TASK A
Within the material below, locate the line with "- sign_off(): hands" and the line with "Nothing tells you", then return those two lines and all lines between them, exactly as written. Use a numbered list and skip empty lines.

PASSAGE SHOWN
....

Curitiba, 08 de Março de 2023.
10:22
O Brasil vivencia um quadro de epidemia de crimes sexuais praticados contra mulheres, crianças e adolescentes, sendo contabilizados apenas em 2021 mais de 66.000 casos.
Foto: Divulgação
por Geovana Machado*
No dia 08/03/1975 a ONU criou o Dia Internacional da Mulher para lembrar, celebrar e dar continuidade à luta das mulheres pela igualdade e fim de todo tipo de opressão. Apesar de existirem muitas conquistas, como por exemplo a lei do divórcio, a descriminalização da bigamia, a lei maria da penha entre outros, ainda existem muitos desafios a serem superados.
Poderíamos ressaltar tantos temas e desafios importantes como desigualdade salarial, precariedade do mercado de trabalho para as mulheres, baixa representatividade política, entre outros, mas o desafio mais urgente e necessário é o combate à epidemia de violência sexual.
No anuário Anuário Brasileiro de Segurança Pública (BUENO et al., 2022), publicado em agosto de 2022, retrata uma epidemia de casos de violência sexual contra meninas e mulheres. Só em 2021, foram 66.020 boletins de ocorrência de estupro e estupro de vulnerável registrados no Brasil. Se contabilizarmos a proporção de casos subnotificados, tendo por base a pesquisa realizada nos EUA - Boletim Vitimização Criminal - em que 8 a cada 10 vítimas de violência sexual não realizam denúncias, os casos subiriam para alarmantes 288.297 vítimas, apenas em 2021.
O Anuário ainda evidencia que os crimes sexuais contra as mulheres – cerca de 88% – são, em sua maioria (90%) cometidos contra jovens, ou seja meninas e mulheres abaixo dos 29 anos, sendo que os casos de estupro de meninas com menos de 14 anos é de 61,3%.

....

COLLECTED MATERIAL

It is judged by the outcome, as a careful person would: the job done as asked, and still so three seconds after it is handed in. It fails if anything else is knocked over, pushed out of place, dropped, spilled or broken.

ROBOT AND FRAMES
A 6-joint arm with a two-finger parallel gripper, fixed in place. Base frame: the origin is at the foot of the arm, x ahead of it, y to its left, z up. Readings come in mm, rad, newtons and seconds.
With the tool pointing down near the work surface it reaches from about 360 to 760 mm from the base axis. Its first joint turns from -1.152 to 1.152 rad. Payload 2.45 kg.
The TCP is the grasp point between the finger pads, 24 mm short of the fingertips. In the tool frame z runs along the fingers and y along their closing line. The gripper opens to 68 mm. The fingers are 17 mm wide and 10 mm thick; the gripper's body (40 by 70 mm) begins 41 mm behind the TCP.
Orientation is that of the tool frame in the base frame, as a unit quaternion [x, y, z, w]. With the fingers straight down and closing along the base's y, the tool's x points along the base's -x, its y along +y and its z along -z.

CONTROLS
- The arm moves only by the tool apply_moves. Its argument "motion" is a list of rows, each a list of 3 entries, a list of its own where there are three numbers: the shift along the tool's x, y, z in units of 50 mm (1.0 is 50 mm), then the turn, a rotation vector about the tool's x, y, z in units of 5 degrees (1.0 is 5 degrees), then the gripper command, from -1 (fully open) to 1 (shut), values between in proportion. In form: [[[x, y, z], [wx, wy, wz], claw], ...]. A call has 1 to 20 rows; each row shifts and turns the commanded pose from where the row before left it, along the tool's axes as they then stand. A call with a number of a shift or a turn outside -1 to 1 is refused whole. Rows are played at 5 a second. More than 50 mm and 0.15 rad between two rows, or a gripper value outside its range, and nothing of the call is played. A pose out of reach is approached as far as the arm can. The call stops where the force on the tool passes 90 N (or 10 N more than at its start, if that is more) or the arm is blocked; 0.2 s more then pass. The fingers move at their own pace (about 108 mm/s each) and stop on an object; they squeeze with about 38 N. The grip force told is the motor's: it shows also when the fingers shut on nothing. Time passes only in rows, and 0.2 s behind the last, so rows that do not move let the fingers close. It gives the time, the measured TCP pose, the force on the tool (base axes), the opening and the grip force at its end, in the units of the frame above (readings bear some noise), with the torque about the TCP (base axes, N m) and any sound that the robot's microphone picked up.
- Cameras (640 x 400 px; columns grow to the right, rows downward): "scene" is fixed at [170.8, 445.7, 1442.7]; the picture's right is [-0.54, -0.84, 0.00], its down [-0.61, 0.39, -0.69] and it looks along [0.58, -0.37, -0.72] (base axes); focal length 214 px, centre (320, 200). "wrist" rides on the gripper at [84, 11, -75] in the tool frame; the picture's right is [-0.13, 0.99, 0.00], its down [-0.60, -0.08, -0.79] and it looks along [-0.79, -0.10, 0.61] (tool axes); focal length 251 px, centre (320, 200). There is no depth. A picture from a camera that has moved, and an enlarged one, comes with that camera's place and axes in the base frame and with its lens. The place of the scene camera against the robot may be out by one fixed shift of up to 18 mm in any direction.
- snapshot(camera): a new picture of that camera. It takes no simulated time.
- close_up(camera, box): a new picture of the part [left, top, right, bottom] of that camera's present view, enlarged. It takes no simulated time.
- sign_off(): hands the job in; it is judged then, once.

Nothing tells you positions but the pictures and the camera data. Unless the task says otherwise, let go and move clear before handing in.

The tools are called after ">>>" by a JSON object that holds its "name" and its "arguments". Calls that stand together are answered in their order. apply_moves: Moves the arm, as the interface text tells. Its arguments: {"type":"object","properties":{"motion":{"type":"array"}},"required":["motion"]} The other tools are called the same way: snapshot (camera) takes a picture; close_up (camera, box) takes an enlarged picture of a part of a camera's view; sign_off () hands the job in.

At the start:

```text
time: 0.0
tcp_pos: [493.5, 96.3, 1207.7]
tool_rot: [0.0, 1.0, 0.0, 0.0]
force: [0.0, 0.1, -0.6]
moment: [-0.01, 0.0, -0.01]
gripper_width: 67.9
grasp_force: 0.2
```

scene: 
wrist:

....

TASK B
Please write the passage shown out a second time.

CORRECT RESPONSE A
1. - sign_off(): hands the job in; it is judged then, once.
2. Nothing tells you positions but the pictures and the camera data. Unless the task says otherwise, let go and move clear before handing in.

CORRECT RESPONSE B
Curitiba, 08 de Março de 2023.
10:22
O Brasil vivencia um quadro de epidemia de crimes sexuais praticados contra mulheres, crianças e adolescentes, sendo contabilizados apenas em 2021 mais de 66.000 casos.
Foto: Divulgação
por Geovana Machado*
No dia 08/03/1975 a ONU criou o Dia Internacional da Mulher para lembrar, celebrar e dar continuidade à luta das mulheres pela igualdade e fim de todo tipo de opressão. Apesar de existirem muitas conquistas, como por exemplo a lei do divórcio, a descriminalização da bigamia, a lei maria da penha entre outros, ainda existem muitos desafios a serem superados.
Poderíamos ressaltar tantos temas e desafios importantes como desigualdade salarial, precariedade do mercado de trabalho para as mulheres, baixa representatividade política, entre outros, mas o desafio mais urgente e necessário é o combate à epidemia de violência sexual.
No anuário Anuário Brasileiro de Segurança Pública (BUENO et al., 2022), publicado em agosto de 2022, retrata uma epidemia de casos de violência sexual contra meninas e mulheres. Só em 2021, foram 66.020 boletins de ocorrência de estupro e estupro de vulnerável registrados no Brasil. Se contabilizarmos a proporção de casos subnotificados, tendo por base a pesquisa realizada nos EUA - Boletim Vitimização Criminal - em que 8 a cada 10 vítimas de violência sexual não realizam denúncias, os casos subiriam para alarmantes 288.297 vítimas, apenas em 2021.
O Anuário ainda evidencia que os crimes sexuais contra as mulheres – cerca de 88% – são, em sua maioria (90%) cometidos contra jovens, ou seja meninas e mulheres abaixo dos 29 anos, sendo que os casos de estupro de meninas com menos de 14 anos é de 61,3%.